Building your own property portfolio in the UK can appear challenging, but the private rental sector is growing rapidly, with private rentals now making up a fifth of all UK households. The prospects for growth are undiminished, with the PRS looking set to expand by another 25% over the next four years.
How to build a property portfolio
Is buy to let a good investment? We take a look at buy to let investment strategies that can help you create a property portfolio.
Building your own property portfolio in the UK can appear challenging, but the private rental sector is growing rapidly, with private rentals now making up a fifth of all UK households. The prospects for growth are undiminished, with the PRS looking set to expand by another 25% over the next four years. This means that one in four households will be looking to rent a privately owned property, so building a property portfolio can offer excellent financial returns.
Starting a property portfolio is the beginning of a major long-term project. To help you avoid the pitfalls and reap the rewards, we’ve created a step by step guide to buy to let investment strategies that will allow you to develop your portfolio in a sustainable and profitable way.
Seven steps towards building a property portfolio in the UK
1. Identify your aims
As with any investment, the first step when investing in property is to consider your financial goals. Is your main concern to grow your capital or are you looking to generate a regular income from investing in buy to let property? Or maybe, like many investors, you are planning to achieve both these aims.
To get off to a good start, it’s important to be clear about your priorities and goals right from the start. Once you are clear about your aims, you will be able to decide what type of property to buy and the way in which you develop your portfolio.
2. Starting small
Generally, it ’s recommended that as a new investor, you should not attempt to build a portfolio of several properties right from the beginning. Instead, you should think about developing your portfolio slowly and sustainably.
Choose your first investment wisely. Would you prefer a property close to where you live, in order to be able to keep on top of maintenance? Or are you happy to try further afield and entrust management tasks to a third party? For help choosing, try our guide to the best buy-to-let areas in the UK.
Do your research carefully before buying. If you intend to manage and maintain the property yourself, then look out for a property within easy reach of the area where you live. On the other hand, if you are happy to leave maintenance and management to a letting agent or another third party, you can look further afield, allowing you to buy properties in areas which you think will prove to be a good investment.
3. Go in with a low offer
Generally speaking, prices are starting to slip back slightly, and many experts predict that prices are likely to drop even further. Property prices are currently being driven down because of low levels of demand, although the picture is not the same across the whole of the UK.

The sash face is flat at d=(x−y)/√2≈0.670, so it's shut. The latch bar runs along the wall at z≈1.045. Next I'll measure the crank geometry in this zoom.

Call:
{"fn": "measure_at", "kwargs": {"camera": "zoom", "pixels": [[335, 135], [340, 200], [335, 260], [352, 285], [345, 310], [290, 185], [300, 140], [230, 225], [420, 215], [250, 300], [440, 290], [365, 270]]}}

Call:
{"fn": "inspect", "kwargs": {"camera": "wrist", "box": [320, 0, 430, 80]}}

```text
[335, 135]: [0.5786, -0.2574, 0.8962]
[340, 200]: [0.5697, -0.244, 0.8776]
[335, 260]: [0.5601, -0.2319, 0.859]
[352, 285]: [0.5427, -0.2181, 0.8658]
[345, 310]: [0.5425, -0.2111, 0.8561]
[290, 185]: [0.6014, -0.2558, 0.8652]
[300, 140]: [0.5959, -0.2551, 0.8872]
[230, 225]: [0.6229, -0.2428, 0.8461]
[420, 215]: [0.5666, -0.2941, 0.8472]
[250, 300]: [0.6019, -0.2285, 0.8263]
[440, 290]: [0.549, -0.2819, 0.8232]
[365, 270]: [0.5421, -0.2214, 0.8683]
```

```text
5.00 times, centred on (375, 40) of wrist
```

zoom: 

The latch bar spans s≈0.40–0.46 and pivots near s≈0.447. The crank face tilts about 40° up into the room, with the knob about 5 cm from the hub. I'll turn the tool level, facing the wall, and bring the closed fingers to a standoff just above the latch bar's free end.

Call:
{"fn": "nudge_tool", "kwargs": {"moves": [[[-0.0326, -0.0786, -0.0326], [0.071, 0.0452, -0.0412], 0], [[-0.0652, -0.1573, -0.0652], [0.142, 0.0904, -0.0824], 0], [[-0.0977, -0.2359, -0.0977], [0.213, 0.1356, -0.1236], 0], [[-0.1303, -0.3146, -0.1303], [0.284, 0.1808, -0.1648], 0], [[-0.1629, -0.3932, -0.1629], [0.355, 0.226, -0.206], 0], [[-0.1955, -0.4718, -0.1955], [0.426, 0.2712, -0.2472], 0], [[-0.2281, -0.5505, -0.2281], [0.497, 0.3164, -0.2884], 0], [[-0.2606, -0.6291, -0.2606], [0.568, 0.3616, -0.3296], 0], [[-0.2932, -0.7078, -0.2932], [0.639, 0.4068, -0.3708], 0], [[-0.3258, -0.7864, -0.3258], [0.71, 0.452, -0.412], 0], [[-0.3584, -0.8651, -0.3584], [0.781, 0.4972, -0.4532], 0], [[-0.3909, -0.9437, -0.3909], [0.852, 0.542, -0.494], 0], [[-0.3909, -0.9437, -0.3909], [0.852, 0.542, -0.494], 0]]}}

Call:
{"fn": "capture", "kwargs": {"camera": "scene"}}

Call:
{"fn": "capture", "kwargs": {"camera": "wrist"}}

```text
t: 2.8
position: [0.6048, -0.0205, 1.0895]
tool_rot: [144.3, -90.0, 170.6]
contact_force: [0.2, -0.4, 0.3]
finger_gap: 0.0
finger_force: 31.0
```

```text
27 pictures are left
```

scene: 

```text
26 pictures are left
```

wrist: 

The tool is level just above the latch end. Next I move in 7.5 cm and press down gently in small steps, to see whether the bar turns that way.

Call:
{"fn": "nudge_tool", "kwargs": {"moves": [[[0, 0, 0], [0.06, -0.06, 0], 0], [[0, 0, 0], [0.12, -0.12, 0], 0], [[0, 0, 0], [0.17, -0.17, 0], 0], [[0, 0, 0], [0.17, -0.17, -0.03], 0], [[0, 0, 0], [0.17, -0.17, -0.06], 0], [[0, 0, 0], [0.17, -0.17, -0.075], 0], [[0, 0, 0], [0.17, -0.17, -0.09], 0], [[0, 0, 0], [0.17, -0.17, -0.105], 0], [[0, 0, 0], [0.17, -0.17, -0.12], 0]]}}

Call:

There is definitely a buyers’ market at present so don’t be afraid to make an offer below the actual asking price – the days of bidding wars between purchasers are gone for now. You’ve nothing to lose by this strategy. Even if your offer is turned down, you can always come back with a higher one: it’s better to miss out on the property than to find you have overpaid for it.
4. Keep a close eye on the key metrics
As you begin building up your portfolio, it’s essential to keep track of the key metrics – or key performance indicators (KPIs) as businesses refer to them. Ensure that you are charging a high enough rent to cover your mortgage payments while still leaving a margin for a return on your investment. Don’t forget to factor in enough to allow for periods between tenants when the property will be empty – you will still have to pay council tax on the property.
The best way to do this is to treat your property portfolio like a business right from the start. Decide which are the most important figures to keep an eye on and track them regularly. As you develop your portfolio, you will require this information to support your investments so once again, think of this task just like you would when running any business and make it a regular part of your routine.
5. Look after your tenants
It’s all too easy for inexperienced landlords to neglect the other most important party to the contract – their tenant. It makes good financial sense to keep your tenants happy as this will encourage them to stay longer, minimising the risk of periods when your property is empty. However, it’s also important to choose the right tenant. Check their credit history and references carefully or consider using an agency to do this on your behalf.
6. Take things slowly
Don’t try to run before you’ve learnt how to walk. It pays to be cautious when building a property portfolio for the longer term. Various indicators suggest a degree of volatility in the medium term with regard to both the economy and the property, and it’s essential to keep yourself informed about the latest developments.
It’s also important to bear in mind your debts and mortgages. As you acquire more properties for your portfolio, try to avoid borrowing against more than one property at a time. This is known as cross-collateralisation and should you be in the unfortunate position of not being able to pay your mortgage. You could be forced to sell several properties just to pay off a single loan.
7. Remember your ultimate goal
Lastly, keep an exit strategy in mind.
What’s your ultimate aim in developing your property portfolio? Whether you’re aiming to create a retirement income sustainable in the long term or are planning to sell up eventually and release cash, it’s a good idea to plan an exit strategy and bear it in mind at every stage of the process. Making wise investment decisions will help you to achieve your aims for a prosperous future.